Another big concern is the dumbing-down and politicisation of Australia's intelligence. Most junior analysts try to offer frank and fearless advice. But the process is flawed. It involves so many layers of politically astute managers that the final result is often a report so bland as to be virtually worthless, or skewed ever so subtly towards the Government's preferred line. Better that, management would argue, than a brave report prepared in good faith that contradicts Government thinking or is likely to prove wrong over time.

Not that leaving the sharp edges on the intelligence reports would make much difference if a government chooses to believe only what it wants to believe and selects from the intelligence only what best suits its political purposes. The Federal Government pays much more attention to the mush of politicians' and advisers' views, public opinion and media commentary. And it applies a good dose of pro-US sycophancy. The result can be a fine compost indeed, as this whole Iraq business has proven.
The Australian

The Australian reports that everyone wants the intelligence investigated and published.
Pressure is mounting on British Prime Minister Tony Blair and US President George W. Bush to publish the evidence on weapons of mass destruction they used to justify the war on Iraq.

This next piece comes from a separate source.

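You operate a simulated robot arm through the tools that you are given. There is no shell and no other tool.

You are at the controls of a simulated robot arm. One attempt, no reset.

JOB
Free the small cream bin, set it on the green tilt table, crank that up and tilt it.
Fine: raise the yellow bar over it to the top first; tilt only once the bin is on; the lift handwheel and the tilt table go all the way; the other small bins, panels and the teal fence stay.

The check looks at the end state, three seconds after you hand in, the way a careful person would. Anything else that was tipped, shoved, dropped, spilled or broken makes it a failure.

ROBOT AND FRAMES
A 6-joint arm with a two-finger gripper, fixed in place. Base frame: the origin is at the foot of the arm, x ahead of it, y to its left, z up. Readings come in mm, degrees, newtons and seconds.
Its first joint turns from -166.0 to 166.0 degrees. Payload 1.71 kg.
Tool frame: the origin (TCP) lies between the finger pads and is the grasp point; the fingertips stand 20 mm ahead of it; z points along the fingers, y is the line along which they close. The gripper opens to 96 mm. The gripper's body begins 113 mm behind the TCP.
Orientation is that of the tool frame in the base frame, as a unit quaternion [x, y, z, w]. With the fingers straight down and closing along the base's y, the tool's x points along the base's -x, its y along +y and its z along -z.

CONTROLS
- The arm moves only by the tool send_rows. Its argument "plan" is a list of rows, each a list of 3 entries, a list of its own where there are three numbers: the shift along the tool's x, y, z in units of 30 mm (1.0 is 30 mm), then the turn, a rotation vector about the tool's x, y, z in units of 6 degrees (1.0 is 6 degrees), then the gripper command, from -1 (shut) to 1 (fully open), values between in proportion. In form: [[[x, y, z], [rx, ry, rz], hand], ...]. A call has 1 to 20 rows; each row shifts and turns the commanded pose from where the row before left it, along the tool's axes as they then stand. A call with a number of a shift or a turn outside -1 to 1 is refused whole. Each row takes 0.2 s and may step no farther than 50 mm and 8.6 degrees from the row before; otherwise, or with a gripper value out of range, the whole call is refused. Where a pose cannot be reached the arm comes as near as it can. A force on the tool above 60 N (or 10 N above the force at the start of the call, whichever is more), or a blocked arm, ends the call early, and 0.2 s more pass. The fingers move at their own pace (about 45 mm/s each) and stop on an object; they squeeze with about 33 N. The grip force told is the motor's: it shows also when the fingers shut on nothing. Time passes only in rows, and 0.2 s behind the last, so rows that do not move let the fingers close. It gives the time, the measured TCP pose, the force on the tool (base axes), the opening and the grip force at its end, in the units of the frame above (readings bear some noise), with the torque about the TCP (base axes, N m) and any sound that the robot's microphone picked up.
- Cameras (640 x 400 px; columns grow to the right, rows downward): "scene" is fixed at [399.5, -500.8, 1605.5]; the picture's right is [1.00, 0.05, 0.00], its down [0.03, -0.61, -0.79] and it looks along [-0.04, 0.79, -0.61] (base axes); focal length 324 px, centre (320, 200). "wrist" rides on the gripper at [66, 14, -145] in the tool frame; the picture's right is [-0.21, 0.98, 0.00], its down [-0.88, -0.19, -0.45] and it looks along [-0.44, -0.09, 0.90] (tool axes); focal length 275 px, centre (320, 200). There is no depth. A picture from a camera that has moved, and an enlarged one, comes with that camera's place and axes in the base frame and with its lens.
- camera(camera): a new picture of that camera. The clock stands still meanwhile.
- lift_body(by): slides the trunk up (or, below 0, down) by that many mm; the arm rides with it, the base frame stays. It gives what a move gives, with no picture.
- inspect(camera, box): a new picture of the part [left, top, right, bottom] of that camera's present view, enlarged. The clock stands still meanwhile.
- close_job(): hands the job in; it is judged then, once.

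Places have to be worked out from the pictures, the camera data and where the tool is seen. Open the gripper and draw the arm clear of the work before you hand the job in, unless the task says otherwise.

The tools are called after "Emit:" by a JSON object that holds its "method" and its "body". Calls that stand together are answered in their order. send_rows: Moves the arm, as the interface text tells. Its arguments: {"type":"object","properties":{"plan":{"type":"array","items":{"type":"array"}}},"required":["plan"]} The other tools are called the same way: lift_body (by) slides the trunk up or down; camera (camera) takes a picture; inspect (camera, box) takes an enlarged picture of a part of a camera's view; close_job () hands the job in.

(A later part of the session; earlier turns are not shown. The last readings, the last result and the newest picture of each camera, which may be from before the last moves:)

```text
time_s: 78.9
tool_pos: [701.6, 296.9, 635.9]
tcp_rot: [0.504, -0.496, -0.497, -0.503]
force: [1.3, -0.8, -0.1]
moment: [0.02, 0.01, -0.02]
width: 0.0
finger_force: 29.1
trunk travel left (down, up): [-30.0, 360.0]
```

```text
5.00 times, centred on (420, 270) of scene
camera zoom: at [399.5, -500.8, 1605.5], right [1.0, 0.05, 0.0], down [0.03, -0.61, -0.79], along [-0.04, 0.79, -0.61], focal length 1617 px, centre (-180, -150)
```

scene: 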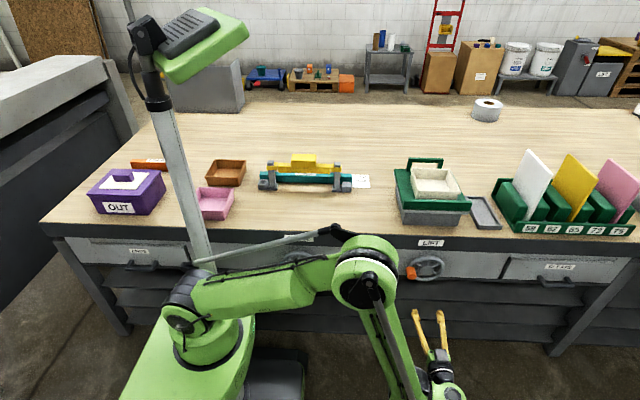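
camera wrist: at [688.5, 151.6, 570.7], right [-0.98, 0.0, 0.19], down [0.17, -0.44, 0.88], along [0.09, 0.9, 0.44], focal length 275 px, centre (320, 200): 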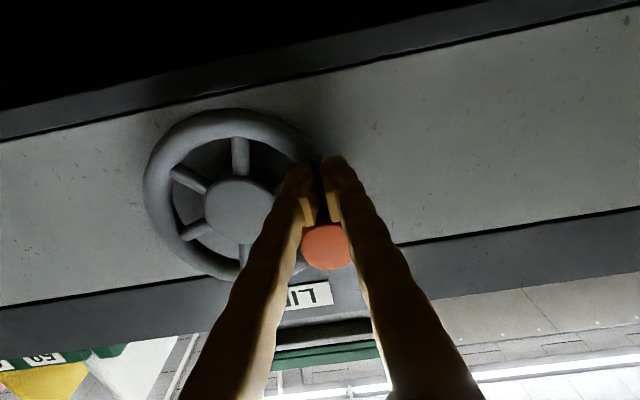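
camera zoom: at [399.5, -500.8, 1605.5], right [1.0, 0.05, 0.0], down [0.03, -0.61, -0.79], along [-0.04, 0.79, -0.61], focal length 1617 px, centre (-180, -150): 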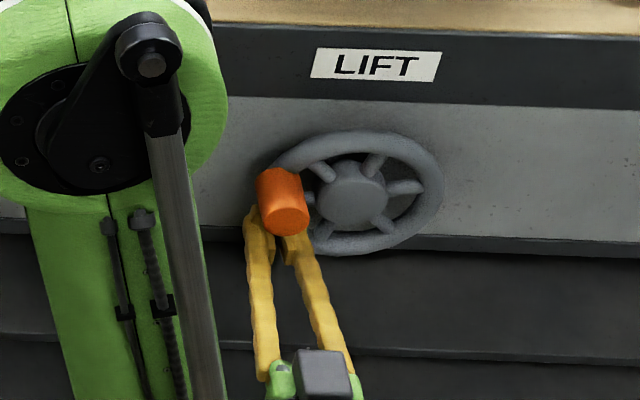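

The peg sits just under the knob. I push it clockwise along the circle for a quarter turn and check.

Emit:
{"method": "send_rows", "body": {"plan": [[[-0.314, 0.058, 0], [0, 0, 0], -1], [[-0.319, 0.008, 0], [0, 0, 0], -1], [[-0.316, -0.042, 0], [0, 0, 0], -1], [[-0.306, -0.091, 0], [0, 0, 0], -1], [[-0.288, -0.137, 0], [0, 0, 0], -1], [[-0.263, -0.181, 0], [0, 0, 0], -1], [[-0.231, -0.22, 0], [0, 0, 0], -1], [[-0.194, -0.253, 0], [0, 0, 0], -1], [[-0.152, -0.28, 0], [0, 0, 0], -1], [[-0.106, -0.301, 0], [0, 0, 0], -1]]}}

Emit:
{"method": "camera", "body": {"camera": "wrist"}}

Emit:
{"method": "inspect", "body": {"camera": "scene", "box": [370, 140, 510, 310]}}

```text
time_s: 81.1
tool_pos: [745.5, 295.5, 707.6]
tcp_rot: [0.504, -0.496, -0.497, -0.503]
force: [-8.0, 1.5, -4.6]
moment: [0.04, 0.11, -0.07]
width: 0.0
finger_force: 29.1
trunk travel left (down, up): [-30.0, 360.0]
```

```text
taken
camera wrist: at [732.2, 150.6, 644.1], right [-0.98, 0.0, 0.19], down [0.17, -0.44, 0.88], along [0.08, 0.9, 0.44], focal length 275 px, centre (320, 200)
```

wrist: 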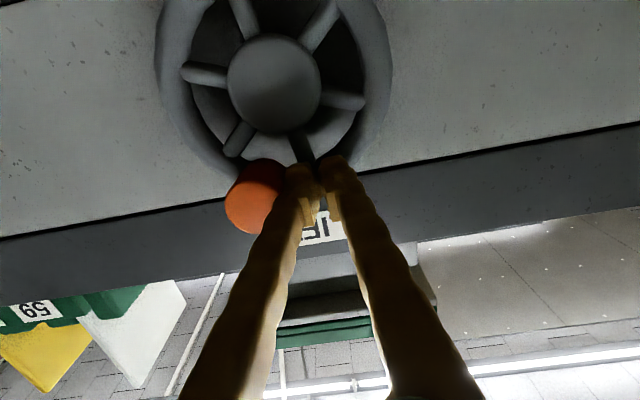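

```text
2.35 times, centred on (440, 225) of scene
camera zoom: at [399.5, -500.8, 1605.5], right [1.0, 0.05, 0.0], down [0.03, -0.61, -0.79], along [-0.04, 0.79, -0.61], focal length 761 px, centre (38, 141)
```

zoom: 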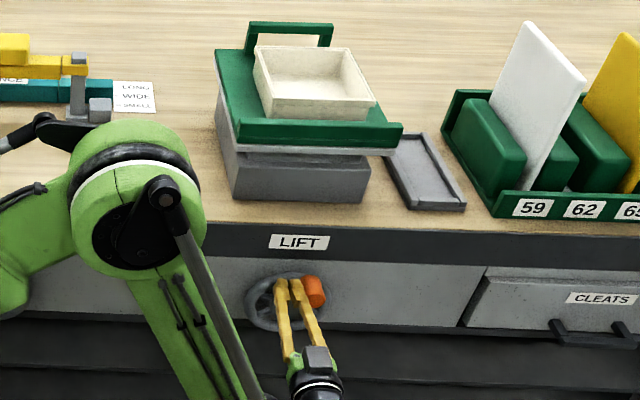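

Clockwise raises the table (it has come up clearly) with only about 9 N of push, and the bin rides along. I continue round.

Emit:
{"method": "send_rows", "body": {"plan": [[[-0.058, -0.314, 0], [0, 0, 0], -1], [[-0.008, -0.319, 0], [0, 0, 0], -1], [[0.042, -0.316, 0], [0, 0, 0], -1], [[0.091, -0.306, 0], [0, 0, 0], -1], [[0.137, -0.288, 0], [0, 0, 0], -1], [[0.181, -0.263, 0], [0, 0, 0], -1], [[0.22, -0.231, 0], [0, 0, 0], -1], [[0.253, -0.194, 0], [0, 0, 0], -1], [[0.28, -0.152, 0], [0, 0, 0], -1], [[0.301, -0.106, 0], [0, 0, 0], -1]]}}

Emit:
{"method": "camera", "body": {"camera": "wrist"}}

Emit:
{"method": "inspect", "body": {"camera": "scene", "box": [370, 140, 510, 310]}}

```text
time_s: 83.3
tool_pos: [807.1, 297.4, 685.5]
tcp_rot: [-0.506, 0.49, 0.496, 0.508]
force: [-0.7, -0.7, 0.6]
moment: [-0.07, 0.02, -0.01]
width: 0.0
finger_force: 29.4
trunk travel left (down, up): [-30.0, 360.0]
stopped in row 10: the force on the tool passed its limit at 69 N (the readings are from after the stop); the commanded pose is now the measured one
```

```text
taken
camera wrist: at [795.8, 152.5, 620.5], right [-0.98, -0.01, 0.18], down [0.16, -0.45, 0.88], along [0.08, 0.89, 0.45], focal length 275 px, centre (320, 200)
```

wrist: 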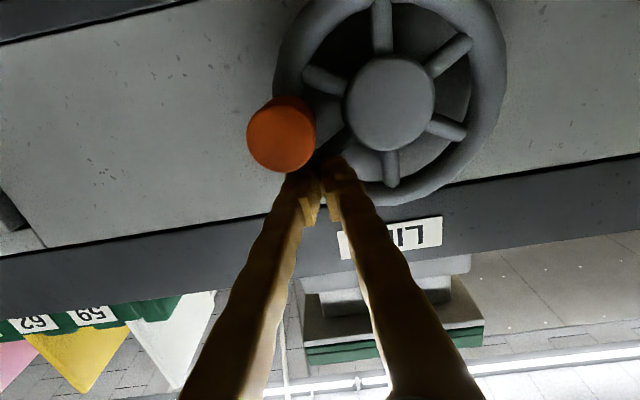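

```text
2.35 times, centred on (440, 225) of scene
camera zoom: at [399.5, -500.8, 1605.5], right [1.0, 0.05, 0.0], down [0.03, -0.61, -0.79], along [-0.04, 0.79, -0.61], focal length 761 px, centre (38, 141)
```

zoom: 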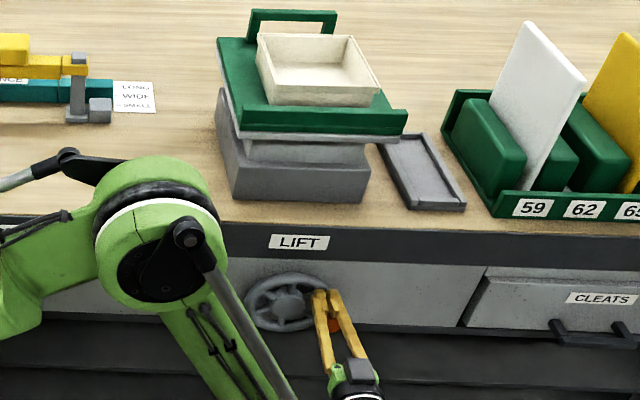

The US Congress will investigate the Bush administration's claims that Saddam Hussein held massive stockpiles of illegal weapons, while scores of British MPs have backed a motion demanding their government justify its case.

[...]

A former director of Middle East analysis at the Defence Intelligence Agency, Patrick Lang, said this month that the Office of Special Plans "started picking out things that supported their thesis and stringing them into arguments that they could use with the President".

"It's not intelligence. It's political propaganda," he said.
Policy to Blame

When a CIA spokesman was contacted by the AFP in April to comment on criticism that had begun to surface, Tim Crispell replied:
"They're criticizing policy, not intelligence."
What the AFP did not realize in transcribing the statement is it should have read: "They're criticizing Policy, not Intelligence."